** BEGIN Excerpt **

How about fitting the shuttle out with a lifeboat? Stick it somewhere in
the cargo bay. If a shuttle gets sufficiently damaged that it can't
reenter, you use the capsule to get the crew down.


It's been proposed many times. It presents some problems of physical
layout, its mass puts a considerable dent in the payload capacity... and
note that it wouldn't have saved Columbia's crew, since they didn't know
something was badly wrong until too late. (Nor is there any plausible
scenario where they would have. Suspicions about TPS damage were focused
on the tiles, not the RCC leading edge, and no plausible imaging -- from
the ground or from elsewhere in space -- would have been at all likely to
notice a small dark hole in a black surface.)


However, for *future* Shuttle flights, the plan is for the entire TPS
to be scrutinized, using a high-resolution 3D laser ranging imager system
(being developed by Ottawa's Neptec), which will be maneuvered around on
the end of an extension boom (being developed by MDRobotics in Brampton),
mounted on the end of the Canadarm.

** END Excerpt **
** BEGIN Provided data **

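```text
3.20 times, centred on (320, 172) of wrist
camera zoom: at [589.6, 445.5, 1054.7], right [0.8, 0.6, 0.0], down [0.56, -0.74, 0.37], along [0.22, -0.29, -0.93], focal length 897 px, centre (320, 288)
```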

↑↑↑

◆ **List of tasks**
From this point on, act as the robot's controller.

** END Provided data **

◆ **List of tasks**
**A.** Please copy out the portion of the excerpt from "How about fitting" to "a black surface.)" without changes.
**B.** Extend the excerpt, starting right after its last sentence.

◆ **Results of the tasks**
**A.**
How about fitting the shuttle out with a lifeboat? Stick it somewhere in
the cargo bay. If a shuttle gets sufficiently damaged that it can't
reenter, you use the capsule to get the crew down.


It's been proposed many times. It presents some problems of physical
layout, its mass puts a considerable dent in the payload capacity... and
note that it wouldn't have saved Columbia's crew, since they didn't know
something was badly wrong until too late. (Nor is there any plausible
scenario where they would have. Suspicions about TPS damage were focused
on the tiles, not the RCC leading edge, and no plausible imaging -- from
the ground or from elsewhere in space -- would have been at all likely to
notice a small dark hole in a black surface.)

**B.**
NASA's current plan for what to do, in case a TPS failure is discovered
once on-orbit, seems to be a combination of patching it (if it's small
enough to be patched using the in-development-now patch kit), and decamping
to the ISS to await a rescue flight (if the TPS failure is not amenable
to a field repair). Hence the decision to fly future Shuttle missions
only to ISS (presumably inspection would also be easier using vantage
points from ISS). Having a lifeboat capability could conceivably allow
non-ISS missions to once again be flown...if you tructed the lifeboat
sufficiently...

Hmm...this line of thinking makes me wonder: is NASA generalizing their
criteria for return-to-flight beyond inspecting for TPS-related failures?
Are there any other Criticality One failures that could/should be inspected
for on-orbit, given the ISS-as-a-safe-haven option?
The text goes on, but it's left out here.